## TO BE DONE
Every line below should be copied exactly; drop the pictures.

## RAW DATA
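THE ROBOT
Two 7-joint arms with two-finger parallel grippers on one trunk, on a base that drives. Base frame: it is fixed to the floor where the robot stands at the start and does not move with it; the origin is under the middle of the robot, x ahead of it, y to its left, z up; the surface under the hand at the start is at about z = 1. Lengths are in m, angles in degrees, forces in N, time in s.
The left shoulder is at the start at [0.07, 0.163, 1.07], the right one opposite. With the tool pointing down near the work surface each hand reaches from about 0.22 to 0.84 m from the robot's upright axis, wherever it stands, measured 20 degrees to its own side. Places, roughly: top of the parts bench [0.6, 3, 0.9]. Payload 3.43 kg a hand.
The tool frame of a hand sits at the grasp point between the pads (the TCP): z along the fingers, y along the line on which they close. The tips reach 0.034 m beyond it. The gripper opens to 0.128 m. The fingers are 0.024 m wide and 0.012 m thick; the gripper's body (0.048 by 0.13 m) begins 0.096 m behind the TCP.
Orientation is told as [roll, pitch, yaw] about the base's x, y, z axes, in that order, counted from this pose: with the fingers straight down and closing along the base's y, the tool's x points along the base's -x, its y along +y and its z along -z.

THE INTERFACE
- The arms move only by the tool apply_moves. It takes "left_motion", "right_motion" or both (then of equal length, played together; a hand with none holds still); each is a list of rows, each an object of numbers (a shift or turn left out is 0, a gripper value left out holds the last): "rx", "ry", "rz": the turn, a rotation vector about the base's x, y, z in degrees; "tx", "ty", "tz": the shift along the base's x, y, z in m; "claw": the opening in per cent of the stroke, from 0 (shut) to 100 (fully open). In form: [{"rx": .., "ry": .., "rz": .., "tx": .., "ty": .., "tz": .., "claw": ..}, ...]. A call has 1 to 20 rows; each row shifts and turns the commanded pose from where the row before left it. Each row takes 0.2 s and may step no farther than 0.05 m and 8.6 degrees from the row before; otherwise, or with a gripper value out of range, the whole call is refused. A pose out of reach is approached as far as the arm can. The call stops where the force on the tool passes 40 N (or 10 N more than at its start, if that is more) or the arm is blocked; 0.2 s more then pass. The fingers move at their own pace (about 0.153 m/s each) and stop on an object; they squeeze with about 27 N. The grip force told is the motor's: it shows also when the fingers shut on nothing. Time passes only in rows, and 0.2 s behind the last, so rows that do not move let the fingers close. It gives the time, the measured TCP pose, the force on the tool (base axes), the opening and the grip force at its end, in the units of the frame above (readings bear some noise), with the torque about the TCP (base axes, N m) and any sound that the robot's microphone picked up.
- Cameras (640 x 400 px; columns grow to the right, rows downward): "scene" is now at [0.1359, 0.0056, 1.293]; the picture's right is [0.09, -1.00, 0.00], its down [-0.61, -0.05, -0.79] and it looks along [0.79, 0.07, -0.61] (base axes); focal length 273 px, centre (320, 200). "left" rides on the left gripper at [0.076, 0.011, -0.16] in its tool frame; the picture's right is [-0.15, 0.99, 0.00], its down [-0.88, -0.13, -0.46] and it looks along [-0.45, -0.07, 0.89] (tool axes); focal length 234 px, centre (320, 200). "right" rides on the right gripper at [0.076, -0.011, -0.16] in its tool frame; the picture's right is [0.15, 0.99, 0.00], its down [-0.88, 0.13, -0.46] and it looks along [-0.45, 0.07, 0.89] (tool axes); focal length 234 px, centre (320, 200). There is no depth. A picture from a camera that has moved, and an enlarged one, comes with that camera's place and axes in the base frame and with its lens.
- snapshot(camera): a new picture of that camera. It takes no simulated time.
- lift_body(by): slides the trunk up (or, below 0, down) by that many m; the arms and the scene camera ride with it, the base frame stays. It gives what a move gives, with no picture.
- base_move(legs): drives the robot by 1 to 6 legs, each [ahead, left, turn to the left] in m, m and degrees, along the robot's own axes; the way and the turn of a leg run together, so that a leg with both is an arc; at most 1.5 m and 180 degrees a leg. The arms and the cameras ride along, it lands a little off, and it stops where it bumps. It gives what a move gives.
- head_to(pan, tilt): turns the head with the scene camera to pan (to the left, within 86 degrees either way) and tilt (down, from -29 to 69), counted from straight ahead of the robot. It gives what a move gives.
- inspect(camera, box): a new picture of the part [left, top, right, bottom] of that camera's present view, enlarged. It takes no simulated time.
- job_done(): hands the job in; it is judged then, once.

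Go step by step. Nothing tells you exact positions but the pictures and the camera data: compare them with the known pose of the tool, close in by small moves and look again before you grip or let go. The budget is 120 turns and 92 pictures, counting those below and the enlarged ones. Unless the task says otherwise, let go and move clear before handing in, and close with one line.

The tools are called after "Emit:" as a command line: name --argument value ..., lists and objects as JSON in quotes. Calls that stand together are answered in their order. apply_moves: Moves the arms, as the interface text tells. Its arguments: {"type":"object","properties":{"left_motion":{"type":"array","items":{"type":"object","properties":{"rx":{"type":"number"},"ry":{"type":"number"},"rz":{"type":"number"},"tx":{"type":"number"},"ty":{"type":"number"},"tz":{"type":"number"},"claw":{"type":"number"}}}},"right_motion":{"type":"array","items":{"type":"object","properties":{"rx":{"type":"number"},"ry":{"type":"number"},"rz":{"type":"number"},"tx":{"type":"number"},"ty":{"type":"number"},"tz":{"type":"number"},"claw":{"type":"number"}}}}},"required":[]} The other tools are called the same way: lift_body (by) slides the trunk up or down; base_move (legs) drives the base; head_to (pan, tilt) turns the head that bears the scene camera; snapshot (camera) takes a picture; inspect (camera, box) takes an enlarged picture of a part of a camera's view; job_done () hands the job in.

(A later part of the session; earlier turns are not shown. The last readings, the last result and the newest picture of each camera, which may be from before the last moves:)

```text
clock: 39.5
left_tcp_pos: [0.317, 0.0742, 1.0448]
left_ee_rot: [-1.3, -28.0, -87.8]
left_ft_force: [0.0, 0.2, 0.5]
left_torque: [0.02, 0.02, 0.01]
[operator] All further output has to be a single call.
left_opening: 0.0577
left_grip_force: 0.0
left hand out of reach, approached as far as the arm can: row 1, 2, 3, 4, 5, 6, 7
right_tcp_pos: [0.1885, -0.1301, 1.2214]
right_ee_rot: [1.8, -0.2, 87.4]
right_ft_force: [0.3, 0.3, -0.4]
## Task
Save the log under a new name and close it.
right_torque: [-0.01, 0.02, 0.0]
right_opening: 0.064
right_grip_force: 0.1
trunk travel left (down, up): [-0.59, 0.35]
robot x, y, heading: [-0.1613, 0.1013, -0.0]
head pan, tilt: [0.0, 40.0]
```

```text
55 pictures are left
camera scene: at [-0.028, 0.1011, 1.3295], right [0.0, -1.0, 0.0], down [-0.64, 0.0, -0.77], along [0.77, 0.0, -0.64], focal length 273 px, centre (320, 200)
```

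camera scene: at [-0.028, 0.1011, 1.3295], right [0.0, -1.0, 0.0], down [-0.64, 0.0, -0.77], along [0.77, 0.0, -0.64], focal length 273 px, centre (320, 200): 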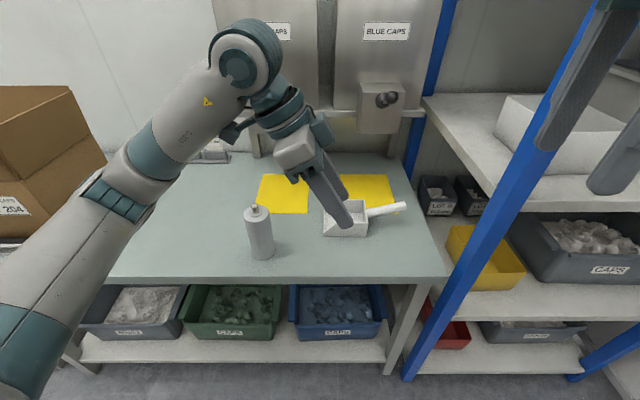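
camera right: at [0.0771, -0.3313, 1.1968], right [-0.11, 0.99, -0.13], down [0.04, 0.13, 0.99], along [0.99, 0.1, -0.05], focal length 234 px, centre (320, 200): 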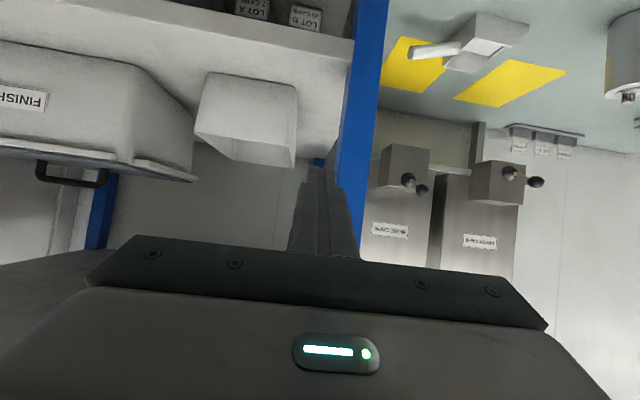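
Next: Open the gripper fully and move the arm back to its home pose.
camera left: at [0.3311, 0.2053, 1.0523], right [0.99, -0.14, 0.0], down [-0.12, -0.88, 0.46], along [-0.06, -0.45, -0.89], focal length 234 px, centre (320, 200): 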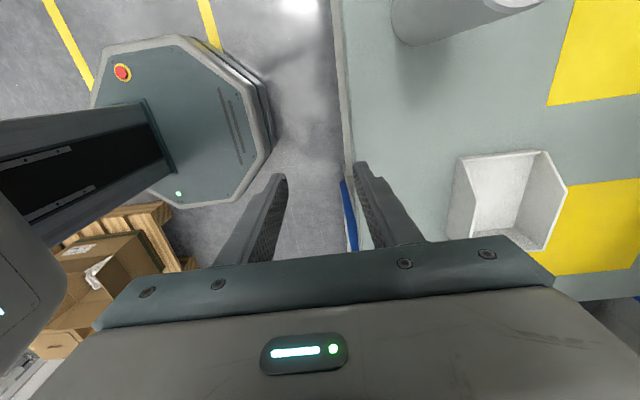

## WORKED SOLUTION
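THE ROBOT
Two 7-joint arms with two-finger parallel grippers on one trunk, on a base that drives. Base frame: it is fixed to the floor where the robot stands at the start and does not move with it; the origin is under the middle of the robot, x ahead of it, y to its left, z up; the surface under the hand at the start is at about z = 1. Lengths are in m, angles in degrees, forces in N, time in s.
The left shoulder is at the start at [0.07, 0.163, 1.07], the right one opposite. With the tool pointing down near the work surface each hand reaches from about 0.22 to 0.84 m from the robot's upright axis, wherever it stands, measured 20 degrees to its own side. Places, roughly: top of the parts bench [0.6, 3, 0.9]. Payload 3.43 kg a hand.
The tool frame of a hand sits at the grasp point between the pads (the TCP): z along the fingers, y along the line on which they close. The tips reach 0.034 m beyond it. The gripper opens to 0.128 m. The fingers are 0.024 m wide and 0.012 m thick; the gripper's body (0.048 by 0.13 m) begins 0.096 m behind the TCP.
Orientation is told as [roll, pitch, yaw] about the base's x, y, z axes, in that order, counted from this pose: with the fingers straight down and closing along the base's y, the tool's x points along the base's -x, its y along +y and its z along -z.

THE INTERFACE
- The arms move only by the tool apply_moves. It takes "left_motion", "right_motion" or both (then of equal length, played together; a hand with none holds still); each is a list of rows, each an object of numbers (a shift or turn left out is 0, a gripper value left out holds the last): "rx", "ry", "rz": the turn, a rotation vector about the base's x, y, z in degrees; "tx", "ty", "tz": the shift along the base's x, y, z in m; "claw": the opening in per cent of the stroke, from 0 (shut) to 100 (fully open). In form: [{"rx": .., "ry": .., "rz": .., "tx": .., "ty": .., "tz": .., "claw": ..}, ...]. A call has 1 to 20 rows; each row shifts and turns the commanded pose from where the row before left it. Each row takes 0.2 s and may step no farther than 0.05 m and 8.6 degrees from the row before; otherwise, or with a gripper value out of range, the whole call is refused. A pose out of reach is approached as far as the arm can. The call stops where the force on the tool passes 40 N (or 10 N more than at its start, if that is more) or the arm is blocked; 0.2 s more then pass. The fingers move at their own pace (about 0.153 m/s each) and stop on an object; they squeeze with about 27 N. The grip force told is the motor's: it shows also when the fingers shut on nothing. Time passes only in rows, and 0.2 s behind the last, so rows that do not move let the fingers close. It gives the time, the measured TCP pose, the force on the tool (base axes), the opening and the grip force at its end, in the units of the frame above (readings bear some noise), with the torque about the TCP (base axes, N m) and any sound that the robot's microphone picked up.
- Cameras (640 x 400 px; columns grow to the right, rows downward): "scene" is now at [0.1359, 0.0056, 1.293]; the picture's right is [0.09, -1.00, 0.00], its down [-0.61, -0.05, -0.79] and it looks along [0.79, 0.07, -0.61] (base axes); focal length 273 px, centre (320, 200). "left" rides on the left gripper at [0.076, 0.011, -0.16] in its tool frame; the picture's right is [-0.15, 0.99, 0.00], its down [-0.88, -0.13, -0.46] and it looks along [-0.45, -0.07, 0.89] (tool axes); focal length 234 px, centre (320, 200). "right" rides on the right gripper at [0.076, -0.011, -0.16] in its tool frame; the picture's right is [0.15, 0.99, 0.00], its down [-0.88, 0.13, -0.46] and it looks along [-0.45, 0.07, 0.89] (tool axes); focal length 234 px, centre (320, 200). There is no depth. A picture from a camera that has moved, and an enlarged one, comes with that camera's place and axes in the base frame and with its lens.
- snapshot(camera): a new picture of that camera. It takes no simulated time.
- lift_body(by): slides the trunk up (or, below 0, down) by that many m; the arms and the scene camera ride with it, the base frame stays. It gives what a move gives, with no picture.
- base_move(legs): drives the robot by 1 to 6 legs, each [ahead, left, turn to the left] in m, m and degrees, along the robot's own axes; the way and the turn of a leg run together, so that a leg with both is an arc; at most 1.5 m and 180 degrees a leg. The arms and the cameras ride along, it lands a little off, and it stops where it bumps. It gives what a move gives.
- head_to(pan, tilt): turns the head with the scene camera to pan (to the left, within 86 degrees either way) and tilt (down, from -29 to 69), counted from straight ahead of the robot. It gives what a move gives.
- inspect(camera, box): a new picture of the part [left, top, right, bottom] of that camera's present view, enlarged. It takes no simulated time.
- job_done(): hands the job in; it is judged then, once.

Go step by step. Nothing tells you exact positions but the pictures and the camera data: compare them with the known pose of the tool, close in by small moves and look again before you grip or let go. The budget is 120 turns and 92 pictures, counting those below and the enlarged ones. Unless the task says otherwise, let go and move clear before handing in, and close with one line.

The tools are called after "Emit:" as a command line: name --argument value ..., lists and objects as JSON in quotes. Calls that stand together are answered in their order. apply_moves: Moves the arms, as the interface text tells. Its arguments: {"type":"object","properties":{"left_motion":{"type":"array","items":{"type":"object","properties":{"rx":{"type":"number"},"ry":{"type":"number"},"rz":{"type":"number"},"tx":{"type":"number"},"ty":{"type":"number"},"tz":{"type":"number"},"claw":{"type":"number"}}}},"right_motion":{"type":"array","items":{"type":"object","properties":{"rx":{"type":"number"},"ry":{"type":"number"},"rz":{"type":"number"},"tx":{"type":"number"},"ty":{"type":"number"},"tz":{"type":"number"},"claw":{"type":"number"}}}}},"required":[]} The other tools are called the same way: lift_body (by) slides the trunk up or down; base_move (legs) drives the base; head_to (pan, tilt) turns the head that bears the scene camera; snapshot (camera) takes a picture; inspect (camera, box) takes an enlarged picture of a part of a camera's view; job_done () hands the job in.

(A later part of the session; earlier turns are not shown. The last readings, the last result and the newest picture of each camera, which may be from before the last moves:)

```text
clock: 39.5
left_tcp_pos: [0.317, 0.0742, 1.0448]
left_ee_rot: [-1.3, -28.0, -87.8]
left_ft_force: [0.0, 0.2, 0.5]
left_torque: [0.02, 0.02, 0.01]
[operator] All further output has to be a single call.
left_opening: 0.0577
left_grip_force: 0.0
left hand out of reach, approached as far as the arm can: row 1, 2, 3, 4, 5, 6, 7
right_tcp_pos: [0.1885, -0.1301, 1.2214]
right_ee_rot: [1.8, -0.2, 87.4]
right_ft_force: [0.3, 0.3, -0.4]
## Task
Save the log under a new name and close it.
right_torque: [-0.01, 0.02, 0.0]
right_opening: 0.064
right_grip_force: 0.1
trunk travel left (down, up): [-0.59, 0.35]
robot x, y, heading: [-0.1613, 0.1013, -0.0]
head pan, tilt: [0.0, 40.0]
```

```text
55 pictures are left
camera scene: at [-0.028, 0.1011, 1.3295], right [0.0, -1.0, 0.0], down [-0.64, 0.0, -0.77], along [0.77, 0.0, -0.64], focal length 273 px, centre (320, 200)
```

camera scene: at [-0.028, 0.1011, 1.3295], right [0.0, -1.0, 0.0], down [-0.64, 0.0, -0.77], along [0.77, 0.0, -0.64], focal length 273 px, centre (320, 200): 
camera right: at [0.0771, -0.3313, 1.1968], right [-0.11, 0.99, -0.13], down [0.04, 0.13, 0.99], along [0.99, 0.1, -0.05], focal length 234 px, centre (320, 200): 
Next: Open the gripper fully and move the arm back to its home pose.
camera left: at [0.3311, 0.2053, 1.0523], right [0.99, -0.14, 0.0], down [-0.12, -0.88, 0.46], along [-0.06, -0.45, -0.89], focal length 234 px, centre (320, 200): 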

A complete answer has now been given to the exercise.